Congress took an important symbolic step toward reasserting its authority over war powers. But much, much more needs to be done.
Marco Rubio, Donald Trump, and Pete Hegseth during a cabinet meeting at the White House, on May 27, 2026.
The anti-war cause won a rare and heartening victory on Wednesday when the House of Representatives passed a measure, the Iran War Powers Resolution, calling on Donald Trump to “remove United States Armed Forces from hostilities against the Islamic Republic of Iran.” The resolution passed by a vote of 215 to 208, winning bipartisan support from 211 Democrats and 4 Republicans who broke with the president—Thomas Massie of Kentucky, Brian Fitzpatrick of Pennsylvania, Tom Barrett of Michigan, and Warren Davidson of Ohio. While Massie and Davidson are long known for being staunchly anti-interventionist libertarians, the defections of the two other Republicans are significant because they are moderates who represent swing districts.
Fitzpatrick and Madison were surely motivated in part by the fact that the Iran war is overwhelmingly unpopular. A new poll by The Economist/YouGov shows that 68 percent of voters believe Trump “should make a deal to end the war in Iran as quickly as possible.” They and the rest of the bill’s supporters did well to pass a resolution that not only reflects popular opinion but also reasserts the constitutional role of Congress over the waging of war.
Yet passing a resolution is easier than enforcing it.
As The New York Times reports:
The House’s vote was only the first step in a complicated and likely uphill path for the resolution. It now heads to the Senate, which under the war powers law must take it up within roughly two and a half weeks. It does not need a presidential signature, but even if Congress were to clear the measure, its legal force would remain uncertain.
The House’s vote was only the first step in a complicated and likely uphill path for the resolution. It now heads to the Senate, which under the war powers law must take it up within roughly two and a half weeks. It does not need a presidential signature, but even if Congress were to clear the measure, its legal force would remain uncertain.

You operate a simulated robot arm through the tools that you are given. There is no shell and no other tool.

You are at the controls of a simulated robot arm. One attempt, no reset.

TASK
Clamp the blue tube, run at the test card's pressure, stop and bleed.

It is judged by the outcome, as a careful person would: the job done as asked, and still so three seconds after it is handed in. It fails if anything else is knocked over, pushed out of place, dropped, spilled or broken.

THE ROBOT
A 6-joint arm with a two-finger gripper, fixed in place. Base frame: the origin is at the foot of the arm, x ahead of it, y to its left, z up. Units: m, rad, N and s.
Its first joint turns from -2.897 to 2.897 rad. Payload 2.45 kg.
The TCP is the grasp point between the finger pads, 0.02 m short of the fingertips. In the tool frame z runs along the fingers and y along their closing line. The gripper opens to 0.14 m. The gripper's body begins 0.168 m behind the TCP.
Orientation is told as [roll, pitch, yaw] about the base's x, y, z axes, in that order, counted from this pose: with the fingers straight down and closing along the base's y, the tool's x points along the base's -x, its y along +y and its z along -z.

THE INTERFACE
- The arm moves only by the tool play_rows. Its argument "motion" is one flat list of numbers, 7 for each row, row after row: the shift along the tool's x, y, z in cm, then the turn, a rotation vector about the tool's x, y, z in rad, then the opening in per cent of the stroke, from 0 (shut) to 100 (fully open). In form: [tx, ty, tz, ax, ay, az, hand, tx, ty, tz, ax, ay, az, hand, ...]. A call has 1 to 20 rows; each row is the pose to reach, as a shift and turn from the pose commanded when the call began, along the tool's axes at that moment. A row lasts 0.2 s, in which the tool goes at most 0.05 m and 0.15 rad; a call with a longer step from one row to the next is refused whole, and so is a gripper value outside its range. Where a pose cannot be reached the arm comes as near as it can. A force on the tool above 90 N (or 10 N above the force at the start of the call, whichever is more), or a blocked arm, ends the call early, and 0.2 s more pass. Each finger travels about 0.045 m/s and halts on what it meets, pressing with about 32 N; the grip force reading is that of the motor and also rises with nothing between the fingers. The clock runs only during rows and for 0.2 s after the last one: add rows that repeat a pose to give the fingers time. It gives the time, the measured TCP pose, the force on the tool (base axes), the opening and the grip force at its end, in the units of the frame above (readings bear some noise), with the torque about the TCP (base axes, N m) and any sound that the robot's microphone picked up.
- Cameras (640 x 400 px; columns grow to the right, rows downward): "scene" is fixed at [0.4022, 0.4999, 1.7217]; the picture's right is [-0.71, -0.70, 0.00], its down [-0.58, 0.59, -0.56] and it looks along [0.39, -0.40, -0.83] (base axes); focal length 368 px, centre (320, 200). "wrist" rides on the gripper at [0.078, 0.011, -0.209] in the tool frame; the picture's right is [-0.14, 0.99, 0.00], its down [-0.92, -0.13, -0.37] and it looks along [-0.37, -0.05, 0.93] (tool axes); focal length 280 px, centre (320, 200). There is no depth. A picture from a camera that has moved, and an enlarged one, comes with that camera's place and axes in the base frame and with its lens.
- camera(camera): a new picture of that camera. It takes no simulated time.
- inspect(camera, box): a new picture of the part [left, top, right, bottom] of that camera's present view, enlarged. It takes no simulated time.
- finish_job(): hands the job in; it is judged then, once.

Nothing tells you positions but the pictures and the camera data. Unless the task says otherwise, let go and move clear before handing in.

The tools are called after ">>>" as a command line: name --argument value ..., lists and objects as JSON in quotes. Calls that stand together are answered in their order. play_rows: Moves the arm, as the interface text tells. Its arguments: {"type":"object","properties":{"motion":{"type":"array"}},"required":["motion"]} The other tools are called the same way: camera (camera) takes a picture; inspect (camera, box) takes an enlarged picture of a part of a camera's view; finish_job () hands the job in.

Getting the Senate to pass the measure could be difficult, but it is not impossible. Last month the Senate passed a similar resolution by a vote of 50 to 47, with four Republicans joining almost all Democrats (John Fetterman of Pennsylvania, now an infamous buffoon, being the sole member of his party to vote against the resolution).

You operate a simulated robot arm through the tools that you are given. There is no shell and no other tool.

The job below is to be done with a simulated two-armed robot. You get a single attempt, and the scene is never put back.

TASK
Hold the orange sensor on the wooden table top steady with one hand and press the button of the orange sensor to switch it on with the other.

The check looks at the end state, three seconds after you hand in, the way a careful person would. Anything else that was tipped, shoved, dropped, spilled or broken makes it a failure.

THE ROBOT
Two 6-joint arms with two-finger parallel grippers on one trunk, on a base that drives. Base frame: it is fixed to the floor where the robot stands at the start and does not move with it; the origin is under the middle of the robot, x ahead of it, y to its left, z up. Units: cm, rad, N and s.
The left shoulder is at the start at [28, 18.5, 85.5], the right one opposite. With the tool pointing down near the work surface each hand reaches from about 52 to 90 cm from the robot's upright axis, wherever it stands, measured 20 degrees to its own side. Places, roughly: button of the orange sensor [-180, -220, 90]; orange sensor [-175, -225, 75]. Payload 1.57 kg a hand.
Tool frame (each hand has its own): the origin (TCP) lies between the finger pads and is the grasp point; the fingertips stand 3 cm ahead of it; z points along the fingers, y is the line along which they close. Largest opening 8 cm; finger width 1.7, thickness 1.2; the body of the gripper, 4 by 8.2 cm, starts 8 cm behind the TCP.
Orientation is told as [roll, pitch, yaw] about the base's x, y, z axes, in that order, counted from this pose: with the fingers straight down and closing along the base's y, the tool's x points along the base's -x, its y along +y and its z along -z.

If both the House and the Senate pass the resolution, it will not need the president’s support because it will be what is known as a “concurrent resolution”—in effect, a legislative veto. But what happens next is less certain, because it is unclear whether a concurrent resolution used in this manner is constitutional.

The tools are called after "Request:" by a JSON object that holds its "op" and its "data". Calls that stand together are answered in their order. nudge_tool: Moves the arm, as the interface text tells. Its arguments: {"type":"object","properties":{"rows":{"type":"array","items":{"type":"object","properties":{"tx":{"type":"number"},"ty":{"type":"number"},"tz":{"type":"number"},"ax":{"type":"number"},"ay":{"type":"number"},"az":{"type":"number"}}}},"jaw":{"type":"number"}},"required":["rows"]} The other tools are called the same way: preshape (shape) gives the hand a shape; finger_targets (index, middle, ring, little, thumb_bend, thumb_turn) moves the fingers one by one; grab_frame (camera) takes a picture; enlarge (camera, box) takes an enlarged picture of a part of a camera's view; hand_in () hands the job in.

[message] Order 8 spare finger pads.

The Constitution could not be more explicit that the responsibility for declaring war rests with Congress. Yet, in practice, this power has been eroded by the massive expansion of the national security state, which has led to a centralization of power in the executive branch. The result is an imperial presidency that frequently wages war with minimal consultation with Congress, let alone explicit........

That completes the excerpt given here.